• [Document excerpt]:
## Start
Never before has the archaeological evidence for priestesses been systematically examined within the broader context of what is known from the epigraphic and literary spheres. From the late nineteenth century, inscriptions have been the primary source for our understanding of ancient priesthoods. In her dissertation of 1983, Judy Ann Turner brought together wide-ranging epigraphic evidence for feminine priesthoods, focusing largely on the acquisition of sacred offices. In 1987, Brunilde Ridgway pioneered the study of material evidence for women in ancient Greece, including images of female cult agents. Alexander Mantis's comprehensive monograph on the iconography of priesthood, male and female alike, followed in 1990. This groundbreaking work brought together a wide corpus of images, many of which had been unknown. In the years that have followed, additional monuments representing priestesses have been published, and broader studies on women and religion have made some limited use of visual material. In her important study of priesthoods, dedications, and euergitism, Uta Kron has called for the viewing of archaeological and epigraphic data together with and in contrast to what we know from literary sources.

A central contribution of Portrait of a Priestess is the recognition of the authority of the archaeological record and its integration into our broader understanding of the women who served Greek cults. In this, I follow Anthony Snodgrass, Gloria Ferrari, Christiane Sourvinou-Inwood, and others who have emphasized the independent existence of the archaeological record from the textual tradition that has, in so many ways, subordinated it. As the long-neglected visual material has its own history, its own "language," motivations, and influences, we should not expect it to illustrate facts recorded in texts. Instead, it will be seen to reflect aspects of priestly service not preserved elsewhere, significantly broadening our understanding of sacred-office holding. In many cases, it contributes evidence for periods and regions that do not have the benefit of a surviving textual heritage. Beyond this, archaeological and epigraphic evidence sometimes can be seen to contradict the picture given in literary sources. It thus provides an important correction to the distorting effects of the voice, intent, and context of the author, as well as the accidents of survival and the benefits of privilege that have focused our attention on only a fraction of the original corpus of texts.
## End
• [Task statement]: Take up the document excerpt again after its last words.

• [Information shown]:
## Start
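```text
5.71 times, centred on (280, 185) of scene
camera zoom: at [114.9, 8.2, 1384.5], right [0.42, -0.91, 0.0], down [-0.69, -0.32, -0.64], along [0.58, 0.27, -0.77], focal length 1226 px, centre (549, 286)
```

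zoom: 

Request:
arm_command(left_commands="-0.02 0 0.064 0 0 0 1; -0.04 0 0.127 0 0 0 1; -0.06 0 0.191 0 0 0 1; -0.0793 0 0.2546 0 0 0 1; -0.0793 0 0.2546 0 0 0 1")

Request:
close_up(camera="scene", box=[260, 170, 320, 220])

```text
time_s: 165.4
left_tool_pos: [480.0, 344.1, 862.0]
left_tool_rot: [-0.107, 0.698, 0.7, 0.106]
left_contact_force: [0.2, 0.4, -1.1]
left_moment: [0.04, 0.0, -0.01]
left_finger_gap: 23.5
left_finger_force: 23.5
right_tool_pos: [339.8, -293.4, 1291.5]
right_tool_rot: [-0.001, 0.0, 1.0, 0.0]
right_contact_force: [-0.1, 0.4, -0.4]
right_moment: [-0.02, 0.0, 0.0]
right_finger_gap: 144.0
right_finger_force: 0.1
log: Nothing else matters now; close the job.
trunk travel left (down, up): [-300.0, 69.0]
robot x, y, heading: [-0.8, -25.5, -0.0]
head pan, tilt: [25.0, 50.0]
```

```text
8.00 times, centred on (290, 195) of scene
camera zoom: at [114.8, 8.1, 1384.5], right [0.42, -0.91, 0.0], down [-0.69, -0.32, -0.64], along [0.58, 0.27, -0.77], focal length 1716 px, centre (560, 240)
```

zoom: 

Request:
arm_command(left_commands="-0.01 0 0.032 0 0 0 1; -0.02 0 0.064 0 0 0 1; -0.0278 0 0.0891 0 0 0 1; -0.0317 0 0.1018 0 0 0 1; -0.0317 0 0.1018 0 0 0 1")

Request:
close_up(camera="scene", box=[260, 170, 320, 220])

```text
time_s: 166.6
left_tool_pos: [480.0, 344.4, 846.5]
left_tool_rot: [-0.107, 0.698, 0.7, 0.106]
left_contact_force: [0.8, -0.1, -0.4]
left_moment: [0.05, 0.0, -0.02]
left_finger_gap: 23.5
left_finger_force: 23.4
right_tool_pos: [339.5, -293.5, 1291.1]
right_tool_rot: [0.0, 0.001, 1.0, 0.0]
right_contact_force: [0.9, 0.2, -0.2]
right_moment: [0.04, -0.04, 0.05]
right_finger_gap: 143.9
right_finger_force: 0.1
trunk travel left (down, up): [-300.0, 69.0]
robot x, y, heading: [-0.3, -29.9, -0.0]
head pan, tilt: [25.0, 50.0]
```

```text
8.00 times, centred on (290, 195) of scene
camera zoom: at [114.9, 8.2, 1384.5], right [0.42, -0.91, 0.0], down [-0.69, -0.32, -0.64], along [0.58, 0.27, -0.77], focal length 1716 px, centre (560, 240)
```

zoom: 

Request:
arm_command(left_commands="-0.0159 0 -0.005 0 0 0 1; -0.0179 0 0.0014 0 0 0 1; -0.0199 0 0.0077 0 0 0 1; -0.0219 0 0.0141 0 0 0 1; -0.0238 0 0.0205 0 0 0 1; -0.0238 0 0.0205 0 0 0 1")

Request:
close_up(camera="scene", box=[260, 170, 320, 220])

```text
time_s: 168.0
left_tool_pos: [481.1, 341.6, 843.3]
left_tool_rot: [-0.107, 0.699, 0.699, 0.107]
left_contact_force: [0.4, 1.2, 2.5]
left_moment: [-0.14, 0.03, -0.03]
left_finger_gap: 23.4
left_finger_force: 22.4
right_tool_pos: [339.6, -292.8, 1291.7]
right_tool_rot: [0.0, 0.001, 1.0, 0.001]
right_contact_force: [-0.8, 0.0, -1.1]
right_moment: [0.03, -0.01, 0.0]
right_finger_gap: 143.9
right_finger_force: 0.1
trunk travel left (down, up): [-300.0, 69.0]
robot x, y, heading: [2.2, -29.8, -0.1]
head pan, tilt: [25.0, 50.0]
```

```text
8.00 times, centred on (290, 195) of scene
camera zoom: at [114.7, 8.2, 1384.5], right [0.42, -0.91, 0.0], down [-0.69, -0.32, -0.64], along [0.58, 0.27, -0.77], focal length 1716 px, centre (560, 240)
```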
## End
• [Output of the task]:
Two important developments in scholarly thinking have made conditions ripe for a seasoned and comprehensive review of the evidence for Greek priestesses. One is a reassessment of the alleged seclusion of women in classical Athens and the implications of this for our understanding of their public roles. The other is a new questioning of the validity of the category of regulations called "sacred laws," long viewed as distinct and separate from the larger body of legislation within the Greek polis. This opens the way for understanding female cult agents as public-office holders with a much broader civic engagement than was previously recognized. These two paradigm shifts make for a fresh and forward-looking environment in which we can evaluate the evidence, one that allows for a new understanding of the ancient realities of priestly women.

First, let us track developments on the question of the "invisibility" of women. Over the past thirty years, it has become a broadly accepted commonplace that Athenian women held wholly second-class status as silent and submissive figures restricted to the confines of the household where they obediently tended to domestic chores and child rearing. This has largely been based on the reading of certain well-known and privileged texts, including those from Xenophon, Plato, and Thucydides, and from certain images of women portrayed in Greek drama. The consensus posture of this view has, to a certain extent, been shaped by the project of feminism and its work in recovering the history of gender oppression.

While there have been some voices of dissent from early on, the chorus of opponents to this oversimplified position has grown steadily over the years, gathering strength from the economic, political, and social/historical arenas. Already in the 1980s, David Cohen stressed the importance of distinguishing between "separation" and "seclusion," and pointed out serious contradictions between cultural ideals and real-life social practices. Edward Harris has now elucidated the active role of women in the economic sphere, where they exercised informal, but highly effective, methods for influencing decisions about money. Lin Foxall has shown that women had considerable control over property within their households, particularly those women who brought large dowries, and took initiatives in economic matters in which they held a vested interest. Examining archaeological remains from domestic contexts, Lisa Nevett and Marilyn Goldberg have offered a new understanding of gendered space and the regulation of social relations within the Greek household. Josine Blok has shown that women's public speech in Athens had everything to do with where they were and when they were there.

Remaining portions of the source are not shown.